| MATERIAL PROVIDED |
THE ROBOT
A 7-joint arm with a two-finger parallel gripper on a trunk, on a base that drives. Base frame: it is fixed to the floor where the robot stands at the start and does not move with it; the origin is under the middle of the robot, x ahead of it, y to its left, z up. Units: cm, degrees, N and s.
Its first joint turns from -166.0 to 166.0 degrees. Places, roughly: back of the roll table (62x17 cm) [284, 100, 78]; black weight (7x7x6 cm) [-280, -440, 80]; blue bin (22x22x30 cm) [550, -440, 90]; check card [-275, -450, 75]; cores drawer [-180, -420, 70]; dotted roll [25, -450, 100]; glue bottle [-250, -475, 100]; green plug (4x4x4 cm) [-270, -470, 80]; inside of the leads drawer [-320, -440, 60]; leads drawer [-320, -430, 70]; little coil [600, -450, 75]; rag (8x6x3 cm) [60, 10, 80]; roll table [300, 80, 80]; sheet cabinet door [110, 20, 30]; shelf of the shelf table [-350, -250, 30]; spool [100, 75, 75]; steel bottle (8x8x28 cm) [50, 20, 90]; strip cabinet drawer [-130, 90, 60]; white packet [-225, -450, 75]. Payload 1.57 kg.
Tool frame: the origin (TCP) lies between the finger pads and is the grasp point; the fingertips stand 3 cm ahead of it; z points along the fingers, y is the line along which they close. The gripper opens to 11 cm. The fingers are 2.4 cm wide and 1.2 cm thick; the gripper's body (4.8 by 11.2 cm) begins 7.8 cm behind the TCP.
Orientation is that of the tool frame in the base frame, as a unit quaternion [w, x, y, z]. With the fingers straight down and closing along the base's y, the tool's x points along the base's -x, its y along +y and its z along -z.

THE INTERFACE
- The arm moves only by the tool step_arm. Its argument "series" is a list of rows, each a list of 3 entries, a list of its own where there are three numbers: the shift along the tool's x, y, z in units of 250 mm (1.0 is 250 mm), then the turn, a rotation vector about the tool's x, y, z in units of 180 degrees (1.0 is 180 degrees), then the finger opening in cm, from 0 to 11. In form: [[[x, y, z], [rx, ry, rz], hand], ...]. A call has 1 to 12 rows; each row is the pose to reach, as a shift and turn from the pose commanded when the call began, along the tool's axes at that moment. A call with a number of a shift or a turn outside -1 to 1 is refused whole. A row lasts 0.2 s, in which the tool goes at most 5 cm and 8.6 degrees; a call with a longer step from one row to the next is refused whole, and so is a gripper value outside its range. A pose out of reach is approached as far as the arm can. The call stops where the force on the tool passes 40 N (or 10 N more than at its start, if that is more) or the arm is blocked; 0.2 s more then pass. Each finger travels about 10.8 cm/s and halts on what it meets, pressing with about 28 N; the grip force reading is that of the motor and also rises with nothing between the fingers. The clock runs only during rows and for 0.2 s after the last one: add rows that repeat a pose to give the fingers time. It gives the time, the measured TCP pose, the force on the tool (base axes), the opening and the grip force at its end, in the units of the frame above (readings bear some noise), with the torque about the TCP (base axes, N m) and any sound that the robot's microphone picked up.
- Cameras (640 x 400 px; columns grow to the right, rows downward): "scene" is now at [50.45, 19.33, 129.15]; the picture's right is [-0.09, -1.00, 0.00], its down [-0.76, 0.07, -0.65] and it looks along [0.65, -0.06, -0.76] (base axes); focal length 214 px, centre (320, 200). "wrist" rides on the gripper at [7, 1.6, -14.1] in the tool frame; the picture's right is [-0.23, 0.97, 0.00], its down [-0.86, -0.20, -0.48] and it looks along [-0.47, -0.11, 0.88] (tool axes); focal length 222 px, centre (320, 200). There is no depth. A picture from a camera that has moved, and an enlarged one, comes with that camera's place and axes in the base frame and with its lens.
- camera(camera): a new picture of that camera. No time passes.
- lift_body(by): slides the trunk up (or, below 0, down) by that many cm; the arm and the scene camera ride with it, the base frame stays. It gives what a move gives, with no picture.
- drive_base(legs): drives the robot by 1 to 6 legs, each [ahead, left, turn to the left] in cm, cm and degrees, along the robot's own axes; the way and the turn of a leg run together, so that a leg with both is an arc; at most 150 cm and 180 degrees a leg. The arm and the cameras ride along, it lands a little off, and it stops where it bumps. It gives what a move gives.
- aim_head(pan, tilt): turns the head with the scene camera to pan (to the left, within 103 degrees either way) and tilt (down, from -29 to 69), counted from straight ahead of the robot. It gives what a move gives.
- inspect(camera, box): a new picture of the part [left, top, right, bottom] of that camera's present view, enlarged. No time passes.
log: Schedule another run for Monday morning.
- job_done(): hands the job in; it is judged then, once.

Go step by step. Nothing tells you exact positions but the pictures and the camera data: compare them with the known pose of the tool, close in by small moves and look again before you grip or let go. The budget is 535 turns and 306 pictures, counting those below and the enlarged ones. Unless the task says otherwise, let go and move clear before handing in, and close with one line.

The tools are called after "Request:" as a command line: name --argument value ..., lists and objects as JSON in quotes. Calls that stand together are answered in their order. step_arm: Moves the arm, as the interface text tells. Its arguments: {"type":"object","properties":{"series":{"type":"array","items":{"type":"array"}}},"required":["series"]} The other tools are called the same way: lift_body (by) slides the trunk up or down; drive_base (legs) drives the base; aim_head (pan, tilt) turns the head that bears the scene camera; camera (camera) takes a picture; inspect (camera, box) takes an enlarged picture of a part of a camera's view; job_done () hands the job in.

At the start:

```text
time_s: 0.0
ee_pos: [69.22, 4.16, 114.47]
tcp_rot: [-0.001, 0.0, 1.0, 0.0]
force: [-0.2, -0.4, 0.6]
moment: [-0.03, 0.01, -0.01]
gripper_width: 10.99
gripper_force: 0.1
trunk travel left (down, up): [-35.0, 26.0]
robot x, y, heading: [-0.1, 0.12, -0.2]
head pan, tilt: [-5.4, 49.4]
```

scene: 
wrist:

| WHAT IS REQUIRED |
Select and copy every line of the material that holds the string "together".

| OUTPUT FOR THIS EXERCISE |
- drive_base(legs): drives the robot by 1 to 6 legs, each [ahead, left, turn to the left] in cm, cm and degrees, along the robot's own axes; the way and the turn of a leg run together, so that a leg with both is an arc; at most 150 cm and 180 degrees a leg. The arm and the cameras ride along, it lands a little off, and it stops where it bumps. It gives what a move gives.
The tools are called after "Request:" as a command line: name --argument value ..., lists and objects as JSON in quotes. Calls that stand together are answered in their order. step_arm: Moves the arm, as the interface text tells. Its arguments: {"type":"object","properties":{"series":{"type":"array","items":{"type":"array"}}},"required":["series"]} The other tools are called the same way: lift_body (by) slides the trunk up or down; drive_base (legs) drives the base; aim_head (pan, tilt) turns the head that bears the scene camera; camera (camera) takes a picture; inspect (camera, box) takes an enlarged picture of a part of a camera's view; job_done () hands the job in.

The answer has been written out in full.